I ask the House to read carefully what is provided in this section, which states:
(1) A person shall not sell by retail, or cause to be sold by retail, a tobacco product to a person under the age of 21 years.
(2) A person who contravenes subsection (1) commits an offence.
(3) In proceedings against a person for an offence under subsection (2), it shall be a defence for such person to prove that the person under the age of 21 years to whom the alleged offence relates produced to him or her—
(a) an age card,
(b) a passport, or
(c) a driving licence,
for the time being in force, relating to that person under the age of 21 years.
That is what is there. I am not imagining it. What is outlined is a defence for the retailer to have been presented with a driving licence that relates to the person under the age of 21. To say this is already the law somewhere else does not excuse it. Either it is or is not a defence for a retailer to state that Joe or Josephine Bloggs produced a passport showing that she or he was 19 or 20 years of age. If it is a defence, the prosecution collapses. It is not a qualified defence. It is not a defence whereby someone did not really know or that they can say they asked for an identity card or were presented with a false passport. It has to be one of those things for the time being in force relating to the person under the age of 21 years. This is what the Minister is asking the House to legislate for. An ordinary understanding of the relevant subsection is that a prosecution must fail of anybody who can prove a person aged 18 or 19 came in with a passport, age card or driving licence showing their age to be 18 or 19. There is no way around the language. This is what the ordinary and natural meaning of the subsection is. I do not know why we are providing for this so-called defence. The section does not state it is being made an offence for someone to say they did their best and they thought it was the person's passport when, in fact, it was their big brother's passport or some such thing.

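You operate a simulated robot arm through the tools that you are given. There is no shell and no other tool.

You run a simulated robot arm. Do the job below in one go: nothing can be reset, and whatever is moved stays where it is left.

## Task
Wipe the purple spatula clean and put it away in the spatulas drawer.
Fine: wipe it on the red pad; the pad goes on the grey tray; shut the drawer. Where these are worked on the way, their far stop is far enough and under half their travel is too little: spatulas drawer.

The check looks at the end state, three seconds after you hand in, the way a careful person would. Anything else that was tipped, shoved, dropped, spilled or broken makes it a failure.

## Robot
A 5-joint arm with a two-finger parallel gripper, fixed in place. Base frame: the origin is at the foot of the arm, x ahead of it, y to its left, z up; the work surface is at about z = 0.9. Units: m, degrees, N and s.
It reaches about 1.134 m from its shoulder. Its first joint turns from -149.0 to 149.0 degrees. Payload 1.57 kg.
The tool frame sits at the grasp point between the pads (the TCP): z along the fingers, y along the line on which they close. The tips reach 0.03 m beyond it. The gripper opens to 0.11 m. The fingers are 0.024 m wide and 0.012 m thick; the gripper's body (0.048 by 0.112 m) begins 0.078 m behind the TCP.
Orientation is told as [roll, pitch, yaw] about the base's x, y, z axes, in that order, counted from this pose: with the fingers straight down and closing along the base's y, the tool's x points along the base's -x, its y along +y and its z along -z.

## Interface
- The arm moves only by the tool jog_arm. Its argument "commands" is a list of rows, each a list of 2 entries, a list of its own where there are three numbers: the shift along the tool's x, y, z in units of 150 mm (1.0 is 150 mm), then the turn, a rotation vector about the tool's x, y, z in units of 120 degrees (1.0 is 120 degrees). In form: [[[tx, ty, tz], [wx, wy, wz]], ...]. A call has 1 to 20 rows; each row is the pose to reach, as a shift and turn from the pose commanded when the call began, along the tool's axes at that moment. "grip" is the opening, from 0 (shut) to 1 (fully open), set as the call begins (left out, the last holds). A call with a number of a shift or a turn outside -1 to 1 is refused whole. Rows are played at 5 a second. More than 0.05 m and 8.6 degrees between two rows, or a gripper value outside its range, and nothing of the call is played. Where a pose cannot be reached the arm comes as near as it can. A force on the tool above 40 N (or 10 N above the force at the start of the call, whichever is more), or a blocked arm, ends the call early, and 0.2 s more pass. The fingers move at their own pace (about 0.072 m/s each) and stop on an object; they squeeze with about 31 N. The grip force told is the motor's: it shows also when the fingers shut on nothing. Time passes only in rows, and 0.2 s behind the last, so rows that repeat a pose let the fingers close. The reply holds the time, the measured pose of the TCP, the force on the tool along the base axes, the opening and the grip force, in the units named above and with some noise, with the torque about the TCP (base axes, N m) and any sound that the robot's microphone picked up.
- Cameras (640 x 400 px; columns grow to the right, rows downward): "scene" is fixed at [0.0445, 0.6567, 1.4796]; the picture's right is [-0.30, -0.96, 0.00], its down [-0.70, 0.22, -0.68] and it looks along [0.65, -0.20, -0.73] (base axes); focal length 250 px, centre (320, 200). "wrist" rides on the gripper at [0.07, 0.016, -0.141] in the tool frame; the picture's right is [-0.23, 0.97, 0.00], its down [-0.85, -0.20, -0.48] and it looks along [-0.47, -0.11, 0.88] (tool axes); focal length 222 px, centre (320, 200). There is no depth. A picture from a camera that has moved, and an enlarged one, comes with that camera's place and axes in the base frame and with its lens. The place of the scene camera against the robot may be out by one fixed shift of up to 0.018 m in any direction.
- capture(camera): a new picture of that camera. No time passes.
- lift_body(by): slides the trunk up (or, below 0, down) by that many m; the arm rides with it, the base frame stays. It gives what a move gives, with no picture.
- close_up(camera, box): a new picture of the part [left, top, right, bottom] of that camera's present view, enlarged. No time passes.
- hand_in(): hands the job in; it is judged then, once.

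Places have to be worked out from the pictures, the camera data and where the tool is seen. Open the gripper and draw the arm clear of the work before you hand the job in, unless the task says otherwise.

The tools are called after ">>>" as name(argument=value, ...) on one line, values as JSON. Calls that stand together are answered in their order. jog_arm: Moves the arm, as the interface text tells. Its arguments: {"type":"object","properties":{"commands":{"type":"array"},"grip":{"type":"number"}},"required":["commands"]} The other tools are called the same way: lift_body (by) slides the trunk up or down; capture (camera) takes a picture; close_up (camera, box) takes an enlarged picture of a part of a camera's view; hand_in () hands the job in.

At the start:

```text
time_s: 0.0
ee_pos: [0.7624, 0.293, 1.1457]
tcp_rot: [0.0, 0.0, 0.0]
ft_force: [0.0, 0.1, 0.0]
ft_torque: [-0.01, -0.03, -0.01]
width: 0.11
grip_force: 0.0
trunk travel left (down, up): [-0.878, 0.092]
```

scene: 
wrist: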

That is not what this section says, because it must relate to that person for the defence to exist. If it relates to the person and shows their true age, the ordinary and natural construction of the language in this section means that it is a defence to the prosecution. The word "defence" means if you establish that, the case falls. They cannot say that really was not what they had in mind in the Seanad at all, that the Office of Tobacco Control had a different interpretation of it, or that the language does not seem to mean that.
What is the purpose of it? What are we saying in section 6(3)? If somebody is accused of selling some tobacco product to a person under the age of 21 years and is prosecuted for it and there are proceedings, the retailer can say that the person produced a card showing that he was 19 and there is his defence. What is the judge to do? The judge has to say that the Oireachtas provided that it is a defence to say that this was done. It defies belief that this is being brought in in its current form. I can think of different things that could be said, such as that it is a defence to say that you asked for it and a document which purported to identify the person as being over 21 was produced - in other words, somebody used their big brother's passport to get it. If that is what we are trying to outlaw, that is fine but that is not what the section says. The section is very clear. The document must be for the time being in force and relating to that person under the age of 21 years.
I am not being specious here. This is not a barroom lawyer's point. This is a slightly shocked Senator's point that we are being asked to legislate for a nonsense. As long as you prove that you are 18 or 19 by handing a card to the man behind the till, no offence is committed. That cannot be right. I do not think it is what the Minister's Department intends. I do not think it is what the Office of Tobacco Control intends. I do not think it is what the Attorney General's draftsman, if he or she really thought it through, intends. However, the ordinary and natural meaning of this section is that that is a defence. If it is a defence, the prosecution fails. There are no ifs and buts about that. I know the Minister is taking great comfort from the fact that it will be for somebody else in 2028 to come into this House and explain with a red face on them that they got it wrong.